• _Short exercise a_
Extract from the selected text the words running from "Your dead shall" to "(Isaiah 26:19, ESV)".

• _Selected text_

Saturday, November 03, 2012

Isaiah 26:19; The Festival of All Saints; November 4, 2012;

Your dead shall live; their bodies shall rise. You who dwell in the dust, awake and sing for joy! For your dew is a dew of light, and the earth will give birth to the dead.” (Isaiah 26:19, ESV)

Grace and peace to you from our Lord and Savior Jesus Christ.

Today is All Saints Day. In a few moments we will read together the Role of the Saints. We remember the names of all those who have died in the faith this year. This is just one of the things some of us Lutherans do to commemorate this festival. There is that sticky word here "saints." Of course the word saint to many is people is people who are good. Think of the people who we automatically think of as "saints". Like Mother Teresa. One thing we know about our loved ones, who are now with Jesus, is that they weren't saints in that sense. We knew them to be the sinners they were. And yet we celebrate today by remembering that they are with Jesus and indeed they are forgiven sinners.

In a story by Mark Twain called "Captain Summerfield Goes to Heaven". In the story the captain is totally shocked when he discovers after he dies what heaven is like. There he is in heaven floating on clouds playing harp. He gets bored very quickly and finally throws his harp and goes to find out what's going on. The angel in charge named Sandy tells him that everyone spends their first day in heaven this way, and it's been set up so that people don't get disappointed. This is what they expect heaven to be like so God makes it that way. When they get tired of it they check in their harp and get assigned to the job and a place to live. Summerfield is again surprised that he actually has a job in heaven. But even more so is he surprised when he finds the biggest saint in heaven is not Moses or David or Adam or Noah but a man who's been a barber in Cleveland. No one could see what a righteous man he was, other than God.

• _Stored data_
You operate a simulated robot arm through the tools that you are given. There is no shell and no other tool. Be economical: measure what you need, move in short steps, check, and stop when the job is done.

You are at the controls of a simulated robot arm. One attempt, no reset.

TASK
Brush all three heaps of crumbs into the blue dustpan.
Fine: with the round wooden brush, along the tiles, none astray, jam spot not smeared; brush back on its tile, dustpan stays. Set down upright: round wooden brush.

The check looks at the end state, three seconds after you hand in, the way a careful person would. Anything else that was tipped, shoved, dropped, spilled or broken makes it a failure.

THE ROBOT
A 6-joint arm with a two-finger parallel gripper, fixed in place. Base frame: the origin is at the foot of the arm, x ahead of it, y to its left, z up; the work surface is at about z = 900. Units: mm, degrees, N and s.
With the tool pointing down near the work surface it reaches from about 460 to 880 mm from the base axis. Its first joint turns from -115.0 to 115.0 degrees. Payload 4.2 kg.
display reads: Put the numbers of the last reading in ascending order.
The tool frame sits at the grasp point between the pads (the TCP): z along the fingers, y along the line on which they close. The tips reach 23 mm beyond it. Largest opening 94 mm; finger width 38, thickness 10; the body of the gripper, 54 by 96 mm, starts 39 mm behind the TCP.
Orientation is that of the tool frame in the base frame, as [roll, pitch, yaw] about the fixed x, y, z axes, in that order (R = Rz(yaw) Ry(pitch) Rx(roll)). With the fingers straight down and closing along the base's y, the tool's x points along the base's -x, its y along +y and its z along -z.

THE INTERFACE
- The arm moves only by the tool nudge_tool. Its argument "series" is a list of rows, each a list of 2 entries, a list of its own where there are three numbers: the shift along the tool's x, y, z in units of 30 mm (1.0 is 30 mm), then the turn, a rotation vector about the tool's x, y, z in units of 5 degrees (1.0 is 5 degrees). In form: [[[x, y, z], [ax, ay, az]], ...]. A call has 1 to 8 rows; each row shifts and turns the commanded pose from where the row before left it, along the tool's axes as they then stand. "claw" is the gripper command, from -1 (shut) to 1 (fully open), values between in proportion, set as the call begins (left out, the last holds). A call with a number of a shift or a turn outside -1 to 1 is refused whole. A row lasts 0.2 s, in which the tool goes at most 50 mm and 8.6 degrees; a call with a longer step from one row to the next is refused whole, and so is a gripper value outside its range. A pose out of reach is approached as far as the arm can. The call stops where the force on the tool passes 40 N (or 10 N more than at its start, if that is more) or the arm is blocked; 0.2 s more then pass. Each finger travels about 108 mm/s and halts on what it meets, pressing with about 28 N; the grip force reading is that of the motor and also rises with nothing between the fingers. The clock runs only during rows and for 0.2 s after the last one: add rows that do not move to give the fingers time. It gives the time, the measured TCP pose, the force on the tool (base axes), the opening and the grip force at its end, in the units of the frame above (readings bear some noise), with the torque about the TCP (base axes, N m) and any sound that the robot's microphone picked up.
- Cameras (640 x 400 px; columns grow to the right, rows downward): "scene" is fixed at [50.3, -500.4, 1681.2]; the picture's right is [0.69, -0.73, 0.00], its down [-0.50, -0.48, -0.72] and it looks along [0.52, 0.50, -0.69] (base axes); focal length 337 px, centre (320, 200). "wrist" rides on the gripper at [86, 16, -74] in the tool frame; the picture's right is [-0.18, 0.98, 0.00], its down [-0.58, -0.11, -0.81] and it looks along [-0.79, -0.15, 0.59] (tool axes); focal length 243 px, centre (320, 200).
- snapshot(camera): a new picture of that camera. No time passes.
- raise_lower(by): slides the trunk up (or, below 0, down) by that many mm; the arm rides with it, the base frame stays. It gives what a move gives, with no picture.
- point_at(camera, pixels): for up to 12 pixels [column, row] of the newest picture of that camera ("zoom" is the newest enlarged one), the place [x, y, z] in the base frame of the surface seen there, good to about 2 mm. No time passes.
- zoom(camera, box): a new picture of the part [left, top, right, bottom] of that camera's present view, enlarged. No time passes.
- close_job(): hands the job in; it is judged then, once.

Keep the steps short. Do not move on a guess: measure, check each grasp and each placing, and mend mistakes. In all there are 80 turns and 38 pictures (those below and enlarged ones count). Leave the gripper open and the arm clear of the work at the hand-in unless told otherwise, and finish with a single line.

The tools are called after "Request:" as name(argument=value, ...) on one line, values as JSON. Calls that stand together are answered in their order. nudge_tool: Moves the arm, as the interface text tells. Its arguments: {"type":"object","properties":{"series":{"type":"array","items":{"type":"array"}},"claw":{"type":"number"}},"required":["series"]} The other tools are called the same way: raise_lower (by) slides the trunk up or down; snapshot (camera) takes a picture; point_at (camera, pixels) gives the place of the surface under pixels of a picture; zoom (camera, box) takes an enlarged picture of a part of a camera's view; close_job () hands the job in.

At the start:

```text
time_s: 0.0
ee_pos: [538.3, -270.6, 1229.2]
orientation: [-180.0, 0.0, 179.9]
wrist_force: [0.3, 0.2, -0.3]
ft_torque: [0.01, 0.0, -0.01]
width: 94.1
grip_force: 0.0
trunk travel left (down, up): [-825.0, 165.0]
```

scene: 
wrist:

• _Short exercise b_
Your task is to reproduce exactly the lines beginning at the line containing "- raise_lower(by): slides" and ending at the line containing "- point_at(camera, pixels): for", inclusive.

• _Full solution a_
Your dead shall live; their bodies shall rise. You who dwell in the dust, awake and sing for joy! For your dew is a dew of light, and the earth will give birth to the dead.” (Isaiah 26:19, ESV)

• _Full solution b_
- raise_lower(by): slides the trunk up (or, below 0, down) by that many mm; the arm rides with it, the base frame stays. It gives what a move gives, with no picture.
- point_at(camera, pixels): for up to 12 pixels [column, row] of the newest picture of that camera ("zoom" is the newest enlarged one), the place [x, y, z] in the base frame of the surface seen there, good to about 2 mm. No time passes.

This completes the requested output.